# SET TASK 1
Provide the original wording of the passage shown from "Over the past" as far as "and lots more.".
# SET TASK 2
Please continue the passage shown.

# RAW DATA
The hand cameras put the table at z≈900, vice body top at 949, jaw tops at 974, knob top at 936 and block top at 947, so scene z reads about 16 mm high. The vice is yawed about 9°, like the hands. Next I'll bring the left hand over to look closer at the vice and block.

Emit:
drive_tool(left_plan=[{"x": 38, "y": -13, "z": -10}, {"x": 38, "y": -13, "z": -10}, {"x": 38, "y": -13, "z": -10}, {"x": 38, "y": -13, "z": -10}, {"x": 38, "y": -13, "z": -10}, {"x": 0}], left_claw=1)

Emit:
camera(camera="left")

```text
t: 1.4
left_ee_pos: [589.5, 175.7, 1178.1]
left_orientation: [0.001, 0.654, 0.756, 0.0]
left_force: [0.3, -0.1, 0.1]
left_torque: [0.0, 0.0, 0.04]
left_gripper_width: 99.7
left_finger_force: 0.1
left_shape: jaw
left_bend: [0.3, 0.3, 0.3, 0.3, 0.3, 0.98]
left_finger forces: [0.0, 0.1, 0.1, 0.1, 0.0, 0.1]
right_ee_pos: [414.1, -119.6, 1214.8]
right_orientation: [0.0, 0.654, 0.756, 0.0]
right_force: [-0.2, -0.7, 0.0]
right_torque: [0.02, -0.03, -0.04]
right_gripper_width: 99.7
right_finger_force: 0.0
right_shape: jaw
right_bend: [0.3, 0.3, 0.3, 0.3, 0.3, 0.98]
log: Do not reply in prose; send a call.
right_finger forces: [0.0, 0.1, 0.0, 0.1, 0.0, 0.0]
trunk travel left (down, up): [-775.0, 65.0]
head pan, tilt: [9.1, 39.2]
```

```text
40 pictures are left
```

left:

# PASSAGE SHOWN
Over the past year, the City and County of Honolulu and Code for America pushed to make the city's data open to the public. The city has a tight budget and can only dedicate a small amount of resources to the creation of applications using this data, so opening it up allows people in the community to work with this data. Recently, they published a list of their available datasets online. These datasets include traffic data, parking structures, and lots more.
One of the datasets that was recently made available is a list of HI-5 redemption centers. Personally, I don't go out and redeem my bottles and cans very often. Like most people, I have a bin for these redeemable cans and bottles and take them to a redemption center when the bin is full. In my area, the redemption centers aren't always open. Some are only there on certain days of the week. Using the city's data, I wanted to create an app where I could see where the nearby redemption centers are and their hours. I also took this opportunity to use technologies I haven't really used before. My goal was to create an web application that used CoffeeScript on both the front-end and the back-end.

# FINAL RESULT 1
Over the past year, the City and County of Honolulu and Code for America pushed to make the city's data open to the public. The city has a tight budget and can only dedicate a small amount of resources to the creation of applications using this data, so opening it up allows people in the community to work with this data. Recently, they published a list of their available datasets online. These datasets include traffic data, parking structures, and lots more.

# FINAL RESULT 2
The front-end uses a combination of jQuery Mobile and Backbone.js. While I have used jQuery Mobile before, this is the first project where I used Backbone.js. Even though I've done a few tutorials with Backbone, I had some early struggles with getting it set up. It turns out it also doesn't play well with jQuery Mobile because they both want to do routing their own way. Fortunately, I found a blog post that shows how to disable jQuery Mobile's routing in favor of Backbone's.
For the backend, I chose to use Node.js and MongoDB. While I could use Backbone.js to get the recycling centers directly from the API provided by the city, I wanted to be able to calculate distance from a location, which could be expensive to do on the user's browser. Fortunately, MongoDB has built-in support for geospatial indexing, so I set up an index when I import the data from the city's API. Then, a simple query can get me the locations sorted by distance from a provided latitude and longitude. The Node.js server is just there to set up the first page of the application and serve as an API.
The app is hosted on Nodejitsu and is available at http://www.redeemhi5.com. The source code is also available on GitHub. Feedback is welcome. I already have a few features to work on when I have the time.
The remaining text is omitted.